Begin

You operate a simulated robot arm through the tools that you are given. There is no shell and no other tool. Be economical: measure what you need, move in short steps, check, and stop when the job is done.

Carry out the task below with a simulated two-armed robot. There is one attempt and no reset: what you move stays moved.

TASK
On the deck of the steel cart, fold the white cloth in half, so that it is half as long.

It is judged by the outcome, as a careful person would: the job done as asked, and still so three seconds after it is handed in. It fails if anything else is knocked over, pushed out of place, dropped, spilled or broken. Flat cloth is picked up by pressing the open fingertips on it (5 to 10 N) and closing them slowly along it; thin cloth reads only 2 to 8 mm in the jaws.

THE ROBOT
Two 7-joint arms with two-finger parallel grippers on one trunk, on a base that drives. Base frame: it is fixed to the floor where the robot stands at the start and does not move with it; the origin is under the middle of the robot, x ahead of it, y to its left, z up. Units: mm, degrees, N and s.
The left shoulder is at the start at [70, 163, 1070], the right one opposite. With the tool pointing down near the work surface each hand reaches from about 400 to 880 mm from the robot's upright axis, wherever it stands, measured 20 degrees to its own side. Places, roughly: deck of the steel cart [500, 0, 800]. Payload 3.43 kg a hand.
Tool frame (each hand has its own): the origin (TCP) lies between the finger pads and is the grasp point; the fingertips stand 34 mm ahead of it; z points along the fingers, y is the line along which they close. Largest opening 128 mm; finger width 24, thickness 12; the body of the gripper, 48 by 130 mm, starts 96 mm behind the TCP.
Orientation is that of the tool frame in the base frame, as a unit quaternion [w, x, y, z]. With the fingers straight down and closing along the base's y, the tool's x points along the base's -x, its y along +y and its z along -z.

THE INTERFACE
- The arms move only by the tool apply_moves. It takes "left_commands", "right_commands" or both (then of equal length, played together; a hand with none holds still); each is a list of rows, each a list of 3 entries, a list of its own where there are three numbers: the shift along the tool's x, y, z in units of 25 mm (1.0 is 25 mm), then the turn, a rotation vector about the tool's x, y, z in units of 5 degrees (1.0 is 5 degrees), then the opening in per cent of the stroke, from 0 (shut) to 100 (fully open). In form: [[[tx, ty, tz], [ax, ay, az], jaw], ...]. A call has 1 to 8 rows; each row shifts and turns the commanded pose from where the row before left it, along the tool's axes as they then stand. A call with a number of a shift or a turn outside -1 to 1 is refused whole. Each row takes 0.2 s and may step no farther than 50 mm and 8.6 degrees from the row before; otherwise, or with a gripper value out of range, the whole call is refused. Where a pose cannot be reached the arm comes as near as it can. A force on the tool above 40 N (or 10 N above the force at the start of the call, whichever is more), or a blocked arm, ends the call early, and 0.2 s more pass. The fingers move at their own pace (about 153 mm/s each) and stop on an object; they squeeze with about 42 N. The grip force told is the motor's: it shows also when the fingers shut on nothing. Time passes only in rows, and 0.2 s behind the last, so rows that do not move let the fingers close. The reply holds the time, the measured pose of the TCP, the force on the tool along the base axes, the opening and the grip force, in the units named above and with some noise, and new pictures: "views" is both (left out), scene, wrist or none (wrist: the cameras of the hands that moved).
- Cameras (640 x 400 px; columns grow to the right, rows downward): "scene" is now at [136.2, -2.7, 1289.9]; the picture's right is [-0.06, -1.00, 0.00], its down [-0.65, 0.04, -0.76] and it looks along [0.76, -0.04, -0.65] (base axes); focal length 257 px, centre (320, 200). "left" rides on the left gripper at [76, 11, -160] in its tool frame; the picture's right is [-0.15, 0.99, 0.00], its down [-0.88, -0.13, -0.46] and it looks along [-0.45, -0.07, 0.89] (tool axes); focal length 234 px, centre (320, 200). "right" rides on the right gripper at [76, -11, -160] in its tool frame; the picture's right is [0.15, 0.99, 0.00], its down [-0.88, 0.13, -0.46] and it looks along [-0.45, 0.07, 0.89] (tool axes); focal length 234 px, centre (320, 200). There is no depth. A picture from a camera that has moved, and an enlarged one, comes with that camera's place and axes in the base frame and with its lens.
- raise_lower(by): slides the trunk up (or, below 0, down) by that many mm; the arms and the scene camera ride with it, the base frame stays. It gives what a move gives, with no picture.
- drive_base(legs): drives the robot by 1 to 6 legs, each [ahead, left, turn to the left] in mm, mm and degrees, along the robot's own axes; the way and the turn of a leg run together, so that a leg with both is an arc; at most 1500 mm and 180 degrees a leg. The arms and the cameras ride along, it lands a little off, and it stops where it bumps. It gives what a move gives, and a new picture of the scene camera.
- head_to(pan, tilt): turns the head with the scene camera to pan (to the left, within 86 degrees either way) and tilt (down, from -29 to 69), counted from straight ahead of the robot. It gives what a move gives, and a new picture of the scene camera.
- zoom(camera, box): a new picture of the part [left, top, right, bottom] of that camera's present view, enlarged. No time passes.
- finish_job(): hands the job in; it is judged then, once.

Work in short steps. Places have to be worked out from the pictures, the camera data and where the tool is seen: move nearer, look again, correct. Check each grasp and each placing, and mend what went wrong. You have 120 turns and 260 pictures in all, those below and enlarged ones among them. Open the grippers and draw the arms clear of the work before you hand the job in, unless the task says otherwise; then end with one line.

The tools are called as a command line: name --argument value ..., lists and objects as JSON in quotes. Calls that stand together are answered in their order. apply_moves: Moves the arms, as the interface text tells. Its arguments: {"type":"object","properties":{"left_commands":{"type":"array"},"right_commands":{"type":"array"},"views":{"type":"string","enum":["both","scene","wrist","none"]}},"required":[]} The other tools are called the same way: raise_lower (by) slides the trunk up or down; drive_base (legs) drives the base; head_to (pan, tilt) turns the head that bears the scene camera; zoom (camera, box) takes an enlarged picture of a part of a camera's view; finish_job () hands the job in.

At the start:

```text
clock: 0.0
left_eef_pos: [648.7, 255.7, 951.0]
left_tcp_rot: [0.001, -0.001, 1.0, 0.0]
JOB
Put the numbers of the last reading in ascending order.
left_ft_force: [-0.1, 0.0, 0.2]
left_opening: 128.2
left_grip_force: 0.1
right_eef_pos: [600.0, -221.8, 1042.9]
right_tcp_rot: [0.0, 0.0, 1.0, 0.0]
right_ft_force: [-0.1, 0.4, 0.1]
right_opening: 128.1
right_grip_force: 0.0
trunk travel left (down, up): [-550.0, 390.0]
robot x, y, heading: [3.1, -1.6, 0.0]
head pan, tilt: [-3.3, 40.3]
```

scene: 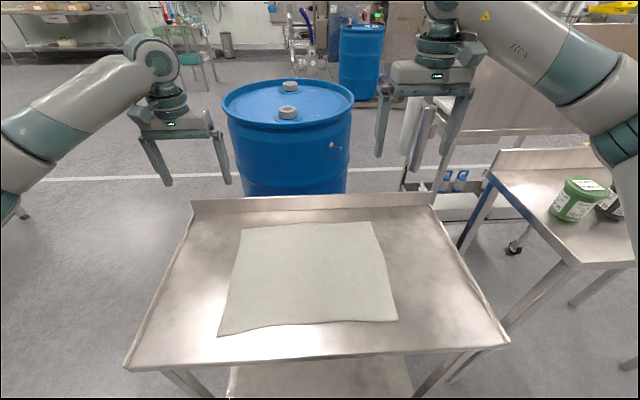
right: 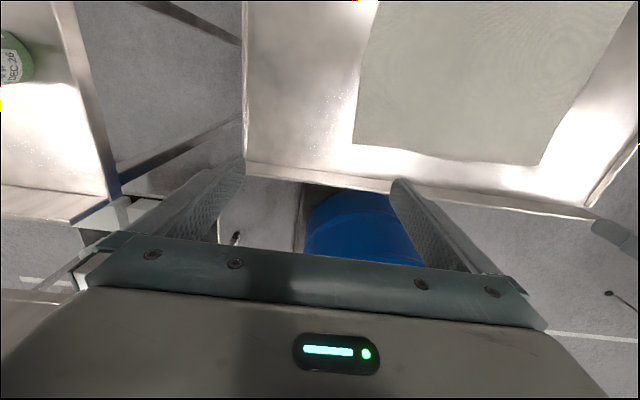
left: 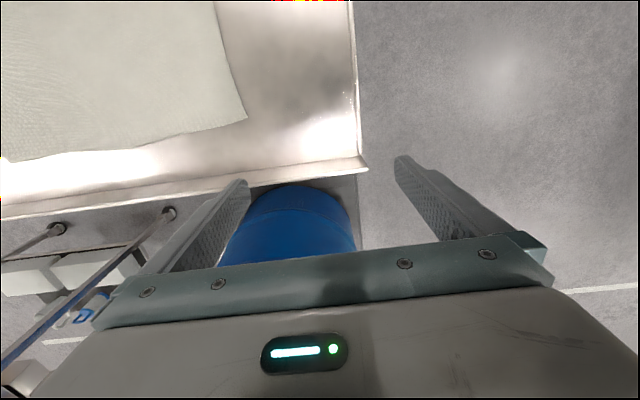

End

SHORT TASK: Go through the material above and print all of it exactly, except the pictures.

EXERCISE OUTPUT:
You operate a simulated robot arm through the tools that you are given. There is no shell and no other tool. Be economical: measure what you need, move in short steps, check, and stop when the job is done.

Carry out the task below with a simulated two-armed robot. There is one attempt and no reset: what you move stays moved.

TASK
On the deck of the steel cart, fold the white cloth in half, so that it is half as long.

It is judged by the outcome, as a careful person would: the job done as asked, and still so three seconds after it is handed in. It fails if anything else is knocked over, pushed out of place, dropped, spilled or broken. Flat cloth is picked up by pressing the open fingertips on it (5 to 10 N) and closing them slowly along it; thin cloth reads only 2 to 8 mm in the jaws.

THE ROBOT
Two 7-joint arms with two-finger parallel grippers on one trunk, on a base that drives. Base frame: it is fixed to the floor where the robot stands at the start and does not move with it; the origin is under the middle of the robot, x ahead of it, y to its left, z up. Units: mm, degrees, N and s.
The left shoulder is at the start at [70, 163, 1070], the right one opposite. With the tool pointing down near the work surface each hand reaches from about 400 to 880 mm from the robot's upright axis, wherever it stands, measured 20 degrees to its own side. Places, roughly: deck of the steel cart [500, 0, 800]. Payload 3.43 kg a hand.
Tool frame (each hand has its own): the origin (TCP) lies between the finger pads and is the grasp point; the fingertips stand 34 mm ahead of it; z points along the fingers, y is the line along which they close. Largest opening 128 mm; finger width 24, thickness 12; the body of the gripper, 48 by 130 mm, starts 96 mm behind the TCP.
Orientation is that of the tool frame in the base frame, as a unit quaternion [w, x, y, z]. With the fingers straight down and closing along the base's y, the tool's x points along the base's -x, its y along +y and its z along -z.

THE INTERFACE
- The arms move only by the tool apply_moves. It takes "left_commands", "right_commands" or both (then of equal length, played together; a hand with none holds still); each is a list of rows, each a list of 3 entries, a list of its own where there are three numbers: the shift along the tool's x, y, z in units of 25 mm (1.0 is 25 mm), then the turn, a rotation vector about the tool's x, y, z in units of 5 degrees (1.0 is 5 degrees), then the opening in per cent of the stroke, from 0 (shut) to 100 (fully open). In form: [[[tx, ty, tz], [ax, ay, az], jaw], ...]. A call has 1 to 8 rows; each row shifts and turns the commanded pose from where the row before left it, along the tool's axes as they then stand. A call with a number of a shift or a turn outside -1 to 1 is refused whole. Each row takes 0.2 s and may step no farther than 50 mm and 8.6 degrees from the row before; otherwise, or with a gripper value out of range, the whole call is refused. Where a pose cannot be reached the arm comes as near as it can. A force on the tool above 40 N (or 10 N above the force at the start of the call, whichever is more), or a blocked arm, ends the call early, and 0.2 s more pass. The fingers move at their own pace (about 153 mm/s each) and stop on an object; they squeeze with about 42 N. The grip force told is the motor's: it shows also when the fingers shut on nothing. Time passes only in rows, and 0.2 s behind the last, so rows that do not move let the fingers close. The reply holds the time, the measured pose of the TCP, the force on the tool along the base axes, the opening and the grip force, in the units named above and with some noise, and new pictures: "views" is both (left out), scene, wrist or none (wrist: the cameras of the hands that moved).
- Cameras (640 x 400 px; columns grow to the right, rows downward): "scene" is now at [136.2, -2.7, 1289.9]; the picture's right is [-0.06, -1.00, 0.00], its down [-0.65, 0.04, -0.76] and it looks along [0.76, -0.04, -0.65] (base axes); focal length 257 px, centre (320, 200). "left" rides on the left gripper at [76, 11, -160] in its tool frame; the picture's right is [-0.15, 0.99, 0.00], its down [-0.88, -0.13, -0.46] and it looks along [-0.45, -0.07, 0.89] (tool axes); focal length 234 px, centre (320, 200). "right" rides on the right gripper at [76, -11, -160] in its tool frame; the picture's right is [0.15, 0.99, 0.00], its down [-0.88, 0.13, -0.46] and it looks along [-0.45, 0.07, 0.89] (tool axes); focal length 234 px, centre (320, 200). There is no depth. A picture from a camera that has moved, and an enlarged one, comes with that camera's place and axes in the base frame and with its lens.
- raise_lower(by): slides the trunk up (or, below 0, down) by that many mm; the arms and the scene camera ride with it, the base frame stays. It gives what a move gives, with no picture.
- drive_base(legs): drives the robot by 1 to 6 legs, each [ahead, left, turn to the left] in mm, mm and degrees, along the robot's own axes; the way and the turn of a leg run together, so that a leg with both is an arc; at most 1500 mm and 180 degrees a leg. The arms and the cameras ride along, it lands a little off, and it stops where it bumps. It gives what a move gives, and a new picture of the scene camera.
- head_to(pan, tilt): turns the head with the scene camera to pan (to the left, within 86 degrees either way) and tilt (down, from -29 to 69), counted from straight ahead of the robot. It gives what a move gives, and a new picture of the scene camera.
- zoom(camera, box): a new picture of the part [left, top, right, bottom] of that camera's present view, enlarged. No time passes.
- finish_job(): hands the job in; it is judged then, once.

Work in short steps. Places have to be worked out from the pictures, the camera data and where the tool is seen: move nearer, look again, correct. Check each grasp and each placing, and mend what went wrong. You have 120 turns and 260 pictures in all, those below and enlarged ones among them. Open the grippers and draw the arms clear of the work before you hand the job in, unless the task says otherwise; then end with one line.

The tools are called as a command line: name --argument value ..., lists and objects as JSON in quotes. Calls that stand together are answered in their order. apply_moves: Moves the arms, as the interface text tells. Its arguments: {"type":"object","properties":{"left_commands":{"type":"array"},"right_commands":{"type":"array"},"views":{"type":"string","enum":["both","scene","wrist","none"]}},"required":[]} The other tools are called the same way: raise_lower (by) slides the trunk up or down; drive_base (legs) drives the base; head_to (pan, tilt) turns the head that bears the scene camera; zoom (camera, box) takes an enlarged picture of a part of a camera's view; finish_job () hands the job in.

At the start:

```text
clock: 0.0
left_eef_pos: [648.7, 255.7, 951.0]
left_tcp_rot: [0.001, -0.001, 1.0, 0.0]
JOB
Put the numbers of the last reading in ascending order.
left_ft_force: [-0.1, 0.0, 0.2]
left_opening: 128.2
left_grip_force: 0.1
right_eef_pos: [600.0, -221.8, 1042.9]
right_tcp_rot: [0.0, 0.0, 1.0, 0.0]
right_ft_force: [-0.1, 0.4, 0.1]
right_opening: 128.1
right_grip_force: 0.0
trunk travel left (down, up): [-550.0, 390.0]
robot x, y, heading: [3.1, -1.6, 0.0]
head pan, tilt: [-3.3, 40.3]
```

scene: 
right: 
left: 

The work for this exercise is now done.